Fungsi Pengawasan Media
Media massa, baik cetak maupun elektronik saat ini merupakan bagian tak terpisahkan dalam kehidupan umat manusia. Di mana kebutuhan informasi yang disampaikan media, menjadi santapan setiap saat. Kapan pun dan di mana pun, kita bisa mencari informasi dari segala penjuru dunia. Peristiswa yang sedang terjadi di penjuru dunia pun bisa langsung didapat, baik melalui media on line maupun siaran langsung televisi. Itulah kecanggihan dunia informasi saat ini, yang sudah tidak terbatasi.
Perangkat media pun saat ini sudah begitu canggih. Tidak hanya berupa lembaran koran atau majalah saja, tetapi sudah lebih maju. Bahkan hand phone pun sekarang bisa digunakan untuk mengakses informasi melalui media internet. Bukan itu saja, dengan kemajuan teknologi, komputer tablet pun juga semakin mempermudah masyarakat dalam menjaring informasi di sekitarnya, bahkan dunia.
Media massa, selain berfungsi sebagai sumber informasi, juga mempunyai beberapa fungsi yang lain. Salah satunya adalah fungsi pengawasan atau kontrol. Kemudian fungsi hiburan, fungsi promosi, fungsi pendidikan/edukasi, fungsi propaganda, fungsi sosial dan kemanusiaan, dan fungsi-fungsi lainnya.

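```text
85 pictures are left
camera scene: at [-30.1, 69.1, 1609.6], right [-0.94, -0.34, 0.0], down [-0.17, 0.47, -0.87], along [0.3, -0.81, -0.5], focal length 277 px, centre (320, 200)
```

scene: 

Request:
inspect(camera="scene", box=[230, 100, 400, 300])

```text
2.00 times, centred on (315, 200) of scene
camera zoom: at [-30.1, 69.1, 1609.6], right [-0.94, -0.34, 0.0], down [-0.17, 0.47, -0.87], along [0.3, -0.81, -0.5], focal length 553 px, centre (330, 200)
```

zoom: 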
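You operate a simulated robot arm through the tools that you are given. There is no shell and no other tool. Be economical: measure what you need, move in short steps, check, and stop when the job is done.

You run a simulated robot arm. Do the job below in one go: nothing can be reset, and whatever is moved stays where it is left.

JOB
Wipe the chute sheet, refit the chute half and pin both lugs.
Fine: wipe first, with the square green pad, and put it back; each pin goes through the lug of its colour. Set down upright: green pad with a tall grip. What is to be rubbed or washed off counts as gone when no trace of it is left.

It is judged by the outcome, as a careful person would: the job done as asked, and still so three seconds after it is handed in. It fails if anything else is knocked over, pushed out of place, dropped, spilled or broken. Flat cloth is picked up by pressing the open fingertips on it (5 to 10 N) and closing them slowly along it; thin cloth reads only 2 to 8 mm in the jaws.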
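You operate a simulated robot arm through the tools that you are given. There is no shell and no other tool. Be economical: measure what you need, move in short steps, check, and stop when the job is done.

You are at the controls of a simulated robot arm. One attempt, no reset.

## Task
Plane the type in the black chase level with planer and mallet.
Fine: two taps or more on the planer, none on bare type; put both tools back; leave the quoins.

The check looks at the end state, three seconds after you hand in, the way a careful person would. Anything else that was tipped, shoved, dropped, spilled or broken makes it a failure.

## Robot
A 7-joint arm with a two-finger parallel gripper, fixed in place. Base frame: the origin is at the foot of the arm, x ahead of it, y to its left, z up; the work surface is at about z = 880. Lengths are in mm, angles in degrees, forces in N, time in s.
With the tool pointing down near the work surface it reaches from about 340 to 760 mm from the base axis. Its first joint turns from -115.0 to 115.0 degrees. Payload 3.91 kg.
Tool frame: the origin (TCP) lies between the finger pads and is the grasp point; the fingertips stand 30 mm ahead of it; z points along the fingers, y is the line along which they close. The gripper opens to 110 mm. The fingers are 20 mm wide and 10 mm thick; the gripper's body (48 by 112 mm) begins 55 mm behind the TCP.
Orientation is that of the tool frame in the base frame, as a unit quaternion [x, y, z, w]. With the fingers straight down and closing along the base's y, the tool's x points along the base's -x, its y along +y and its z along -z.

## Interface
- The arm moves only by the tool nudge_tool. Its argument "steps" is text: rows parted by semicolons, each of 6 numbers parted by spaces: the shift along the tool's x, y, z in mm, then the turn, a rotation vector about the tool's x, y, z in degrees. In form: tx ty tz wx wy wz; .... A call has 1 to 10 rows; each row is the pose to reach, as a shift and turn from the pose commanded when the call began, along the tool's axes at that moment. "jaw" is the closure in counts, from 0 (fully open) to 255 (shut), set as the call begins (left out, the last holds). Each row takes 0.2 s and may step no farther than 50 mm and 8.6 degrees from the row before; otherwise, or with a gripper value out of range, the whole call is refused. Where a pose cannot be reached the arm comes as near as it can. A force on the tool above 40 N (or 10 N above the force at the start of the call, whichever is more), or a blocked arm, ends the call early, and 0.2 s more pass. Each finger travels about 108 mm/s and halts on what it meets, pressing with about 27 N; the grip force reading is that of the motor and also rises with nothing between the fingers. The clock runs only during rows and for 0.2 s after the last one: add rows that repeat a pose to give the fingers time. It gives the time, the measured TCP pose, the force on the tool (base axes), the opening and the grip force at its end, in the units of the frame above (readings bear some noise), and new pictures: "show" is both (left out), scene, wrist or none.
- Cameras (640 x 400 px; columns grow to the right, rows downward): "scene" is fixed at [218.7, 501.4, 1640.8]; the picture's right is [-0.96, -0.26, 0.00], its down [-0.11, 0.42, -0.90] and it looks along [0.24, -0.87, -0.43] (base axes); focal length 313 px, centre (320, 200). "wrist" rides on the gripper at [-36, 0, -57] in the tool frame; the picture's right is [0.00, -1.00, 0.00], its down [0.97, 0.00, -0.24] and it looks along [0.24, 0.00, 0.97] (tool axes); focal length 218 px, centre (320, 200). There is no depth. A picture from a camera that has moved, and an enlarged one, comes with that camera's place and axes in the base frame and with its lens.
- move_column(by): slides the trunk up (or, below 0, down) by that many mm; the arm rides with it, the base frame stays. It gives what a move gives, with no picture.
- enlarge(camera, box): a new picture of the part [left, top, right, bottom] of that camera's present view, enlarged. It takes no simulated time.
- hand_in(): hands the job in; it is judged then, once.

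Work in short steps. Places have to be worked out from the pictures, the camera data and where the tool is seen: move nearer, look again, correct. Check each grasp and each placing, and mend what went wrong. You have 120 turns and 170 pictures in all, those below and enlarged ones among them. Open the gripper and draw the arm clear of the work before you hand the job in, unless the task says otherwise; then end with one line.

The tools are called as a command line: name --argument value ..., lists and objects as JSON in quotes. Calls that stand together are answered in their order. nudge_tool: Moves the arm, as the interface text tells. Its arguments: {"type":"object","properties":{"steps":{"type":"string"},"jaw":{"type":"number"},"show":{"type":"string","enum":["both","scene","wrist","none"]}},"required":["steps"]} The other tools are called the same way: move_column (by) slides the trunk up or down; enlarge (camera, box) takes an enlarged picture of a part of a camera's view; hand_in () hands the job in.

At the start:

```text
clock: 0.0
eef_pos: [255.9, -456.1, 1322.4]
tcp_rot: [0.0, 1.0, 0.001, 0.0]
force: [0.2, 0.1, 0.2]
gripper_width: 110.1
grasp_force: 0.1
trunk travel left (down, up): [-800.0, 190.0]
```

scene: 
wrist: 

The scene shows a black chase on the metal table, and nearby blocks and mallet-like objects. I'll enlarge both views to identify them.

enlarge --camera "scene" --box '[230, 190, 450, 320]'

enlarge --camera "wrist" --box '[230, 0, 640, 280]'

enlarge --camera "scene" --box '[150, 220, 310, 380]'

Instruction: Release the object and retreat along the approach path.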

Bahkan dalam sejarah perkembangan media massa, pada awalnya media massa lebih banyak berfungsi sebagai media kontrol atas pemerintah yang berkuasa. Bahkan akibat media massa itu, pemerintah yang otoriter, absolut bisa ditumbangkan oleh gerakan massa. Itu semua berkat media yang turut menopangnya. Dalam upaya menumbangkan rezim otoriter, media banyak yang berfungsi sebagai propaganda kepada masyarakat untuk mengajak menumbangkan rezim tersebut.
Dalam sistem demokrasi yang terus berkembang, media bahkan dijadikan pilar keempat sistem demokrasi tersebut, di samping eksekutif, legislatif dan yudikatif. Hal ini menunjukkan betapa peran pentingnya sebuah media massa. Negara yang mengaku sebagai negara demokratis, tapi membatasi peran media, sama juga bohong. Seperti zaman Orde Baru dulu, yang masih memberlakukan breidel terhadap koran atau pun majalah yang dianggap terlalu kritis terhadap pemerintah.
Mengawasi, Bukan Intimidasi
Pengawasan yang dilakukan media massa, bukan dalam rangka menghakimi atau mengintimidasi atas suatu persoalan. Bukan pula bertujuan untuk mencari kesalahan seseorang. Tetapi lebih pada upaya kontrol masyarakat atas pembangunan atau pun kebijakan yang dilakukan pemerintah. Bahwa masyarakat juga mempunyai hak untuk menyampaikan pandangan, masukan maupun kritik atas apa yang dilakukan pemerintah.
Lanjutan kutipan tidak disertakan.